Which lines run from the first one up to and including the one with "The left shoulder"? Print exactly those.

### Data lines
## BEGIN

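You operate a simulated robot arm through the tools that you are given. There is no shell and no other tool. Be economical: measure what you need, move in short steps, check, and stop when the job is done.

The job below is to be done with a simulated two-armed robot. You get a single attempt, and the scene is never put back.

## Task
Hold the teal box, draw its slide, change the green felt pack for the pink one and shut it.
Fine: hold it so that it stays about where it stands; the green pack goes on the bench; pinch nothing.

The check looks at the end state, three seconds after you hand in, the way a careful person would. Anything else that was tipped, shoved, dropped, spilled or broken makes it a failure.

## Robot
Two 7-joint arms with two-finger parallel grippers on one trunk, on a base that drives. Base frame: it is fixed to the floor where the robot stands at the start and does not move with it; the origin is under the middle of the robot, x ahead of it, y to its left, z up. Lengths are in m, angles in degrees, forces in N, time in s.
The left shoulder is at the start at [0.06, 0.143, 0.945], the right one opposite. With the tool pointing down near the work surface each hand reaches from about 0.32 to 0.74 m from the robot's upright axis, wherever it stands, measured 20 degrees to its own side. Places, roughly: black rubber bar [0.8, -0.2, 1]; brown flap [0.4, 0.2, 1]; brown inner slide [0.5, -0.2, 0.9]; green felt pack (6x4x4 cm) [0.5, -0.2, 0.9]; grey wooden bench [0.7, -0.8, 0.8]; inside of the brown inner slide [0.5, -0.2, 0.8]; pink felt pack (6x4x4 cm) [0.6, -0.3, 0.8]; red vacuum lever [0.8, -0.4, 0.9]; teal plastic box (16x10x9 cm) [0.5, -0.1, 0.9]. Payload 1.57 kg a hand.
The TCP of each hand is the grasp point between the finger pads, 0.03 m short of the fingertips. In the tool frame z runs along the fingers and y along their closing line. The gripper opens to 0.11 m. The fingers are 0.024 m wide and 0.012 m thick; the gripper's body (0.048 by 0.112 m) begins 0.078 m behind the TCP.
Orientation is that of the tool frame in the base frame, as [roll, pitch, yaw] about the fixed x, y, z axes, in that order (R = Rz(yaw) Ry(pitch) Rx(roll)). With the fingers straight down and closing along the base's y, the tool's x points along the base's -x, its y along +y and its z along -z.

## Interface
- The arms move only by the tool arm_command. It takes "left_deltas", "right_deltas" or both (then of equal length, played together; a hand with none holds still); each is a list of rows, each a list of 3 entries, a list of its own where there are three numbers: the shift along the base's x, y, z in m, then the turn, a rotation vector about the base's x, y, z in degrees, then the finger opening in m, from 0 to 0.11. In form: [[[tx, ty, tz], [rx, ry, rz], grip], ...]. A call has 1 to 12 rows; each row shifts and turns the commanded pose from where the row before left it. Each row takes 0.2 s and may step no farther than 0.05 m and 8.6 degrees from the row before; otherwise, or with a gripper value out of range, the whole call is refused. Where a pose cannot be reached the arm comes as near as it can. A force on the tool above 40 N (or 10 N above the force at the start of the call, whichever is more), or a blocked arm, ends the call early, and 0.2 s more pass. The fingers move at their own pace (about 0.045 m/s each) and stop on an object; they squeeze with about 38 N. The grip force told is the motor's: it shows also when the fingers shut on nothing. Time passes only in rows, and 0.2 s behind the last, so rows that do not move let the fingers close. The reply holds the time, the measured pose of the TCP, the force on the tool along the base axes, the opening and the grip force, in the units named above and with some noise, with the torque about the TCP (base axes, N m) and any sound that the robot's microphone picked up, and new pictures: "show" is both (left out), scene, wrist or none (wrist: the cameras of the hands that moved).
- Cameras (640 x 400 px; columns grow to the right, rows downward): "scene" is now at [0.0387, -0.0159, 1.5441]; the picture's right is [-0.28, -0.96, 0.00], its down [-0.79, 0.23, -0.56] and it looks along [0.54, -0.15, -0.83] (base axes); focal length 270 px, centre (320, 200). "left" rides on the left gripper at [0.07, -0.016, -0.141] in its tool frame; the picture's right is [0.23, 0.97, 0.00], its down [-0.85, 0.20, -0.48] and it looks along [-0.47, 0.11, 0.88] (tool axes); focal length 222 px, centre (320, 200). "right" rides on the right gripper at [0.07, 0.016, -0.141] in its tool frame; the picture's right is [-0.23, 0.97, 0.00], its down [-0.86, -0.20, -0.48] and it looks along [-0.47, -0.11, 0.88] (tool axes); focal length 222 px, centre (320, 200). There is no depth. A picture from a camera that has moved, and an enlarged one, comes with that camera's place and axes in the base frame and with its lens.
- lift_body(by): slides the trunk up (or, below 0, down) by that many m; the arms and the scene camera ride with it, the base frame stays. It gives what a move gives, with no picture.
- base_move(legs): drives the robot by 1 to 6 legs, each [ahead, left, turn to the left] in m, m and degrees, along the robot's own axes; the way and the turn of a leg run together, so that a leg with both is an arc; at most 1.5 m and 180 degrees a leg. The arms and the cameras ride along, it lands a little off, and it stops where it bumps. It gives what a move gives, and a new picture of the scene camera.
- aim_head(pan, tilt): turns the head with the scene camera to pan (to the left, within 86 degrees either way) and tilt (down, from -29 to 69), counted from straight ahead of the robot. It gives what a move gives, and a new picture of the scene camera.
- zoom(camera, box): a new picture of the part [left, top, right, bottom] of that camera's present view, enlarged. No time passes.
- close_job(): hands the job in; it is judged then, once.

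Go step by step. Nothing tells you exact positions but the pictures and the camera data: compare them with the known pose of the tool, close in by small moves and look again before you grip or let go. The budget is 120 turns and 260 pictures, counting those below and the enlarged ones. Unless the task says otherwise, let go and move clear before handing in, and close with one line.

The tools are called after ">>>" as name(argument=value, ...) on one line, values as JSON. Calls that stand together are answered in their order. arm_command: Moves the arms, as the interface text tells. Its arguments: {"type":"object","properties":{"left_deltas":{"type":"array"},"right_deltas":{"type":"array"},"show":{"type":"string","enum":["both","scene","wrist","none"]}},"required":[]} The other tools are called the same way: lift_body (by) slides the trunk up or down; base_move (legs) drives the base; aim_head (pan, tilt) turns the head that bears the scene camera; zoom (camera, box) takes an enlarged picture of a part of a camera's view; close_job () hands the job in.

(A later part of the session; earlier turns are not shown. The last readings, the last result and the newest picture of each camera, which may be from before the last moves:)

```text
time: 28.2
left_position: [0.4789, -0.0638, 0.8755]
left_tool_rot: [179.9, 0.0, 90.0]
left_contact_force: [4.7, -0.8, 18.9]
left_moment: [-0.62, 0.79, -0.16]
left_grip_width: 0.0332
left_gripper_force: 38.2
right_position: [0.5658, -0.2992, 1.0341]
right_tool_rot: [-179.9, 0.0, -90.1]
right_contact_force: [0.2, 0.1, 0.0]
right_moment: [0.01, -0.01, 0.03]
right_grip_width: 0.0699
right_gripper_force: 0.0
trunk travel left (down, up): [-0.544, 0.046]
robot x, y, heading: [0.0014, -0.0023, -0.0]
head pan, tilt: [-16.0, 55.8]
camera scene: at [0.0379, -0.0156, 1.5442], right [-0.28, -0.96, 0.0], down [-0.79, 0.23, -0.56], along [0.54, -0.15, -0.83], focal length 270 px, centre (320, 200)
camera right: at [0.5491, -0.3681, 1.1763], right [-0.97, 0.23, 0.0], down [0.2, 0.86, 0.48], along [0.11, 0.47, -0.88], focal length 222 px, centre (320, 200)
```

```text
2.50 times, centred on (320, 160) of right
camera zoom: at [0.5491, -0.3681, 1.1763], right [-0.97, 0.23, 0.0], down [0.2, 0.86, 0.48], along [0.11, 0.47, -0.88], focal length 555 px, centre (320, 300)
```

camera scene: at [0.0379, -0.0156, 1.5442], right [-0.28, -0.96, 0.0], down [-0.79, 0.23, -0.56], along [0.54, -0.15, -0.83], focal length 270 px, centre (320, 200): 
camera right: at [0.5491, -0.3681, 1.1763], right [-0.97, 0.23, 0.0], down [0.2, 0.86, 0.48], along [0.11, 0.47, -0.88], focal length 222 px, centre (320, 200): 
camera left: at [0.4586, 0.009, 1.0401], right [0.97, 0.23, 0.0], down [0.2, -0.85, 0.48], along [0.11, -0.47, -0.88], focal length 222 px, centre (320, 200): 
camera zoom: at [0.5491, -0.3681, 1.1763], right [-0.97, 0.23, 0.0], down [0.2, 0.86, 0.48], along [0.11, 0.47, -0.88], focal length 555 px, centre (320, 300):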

## END

### Result of this exercise
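You operate a simulated robot arm through the tools that you are given. There is no shell and no other tool. Be economical: measure what you need, move in short steps, check, and stop when the job is done.

The job below is to be done with a simulated two-armed robot. You get a single attempt, and the scene is never put back.

## Task
Hold the teal box, draw its slide, change the green felt pack for the pink one and shut it.
Fine: hold it so that it stays about where it stands; the green pack goes on the bench; pinch nothing.

The check looks at the end state, three seconds after you hand in, the way a careful person would. Anything else that was tipped, shoved, dropped, spilled or broken makes it a failure.

## Robot
Two 7-joint arms with two-finger parallel grippers on one trunk, on a base that drives. Base frame: it is fixed to the floor where the robot stands at the start and does not move with it; the origin is under the middle of the robot, x ahead of it, y to its left, z up. Lengths are in m, angles in degrees, forces in N, time in s.
The left shoulder is at the start at [0.06, 0.143, 0.945], the right one opposite. With the tool pointing down near the work surface each hand reaches from about 0.32 to 0.74 m from the robot's upright axis, wherever it stands, measured 20 degrees to its own side. Places, roughly: black rubber bar [0.8, -0.2, 1]; brown flap [0.4, 0.2, 1]; brown inner slide [0.5, -0.2, 0.9]; green felt pack (6x4x4 cm) [0.5, -0.2, 0.9]; grey wooden bench [0.7, -0.8, 0.8]; inside of the brown inner slide [0.5, -0.2, 0.8]; pink felt pack (6x4x4 cm) [0.6, -0.3, 0.8]; red vacuum lever [0.8, -0.4, 0.9]; teal plastic box (16x10x9 cm) [0.5, -0.1, 0.9]. Payload 1.57 kg a hand.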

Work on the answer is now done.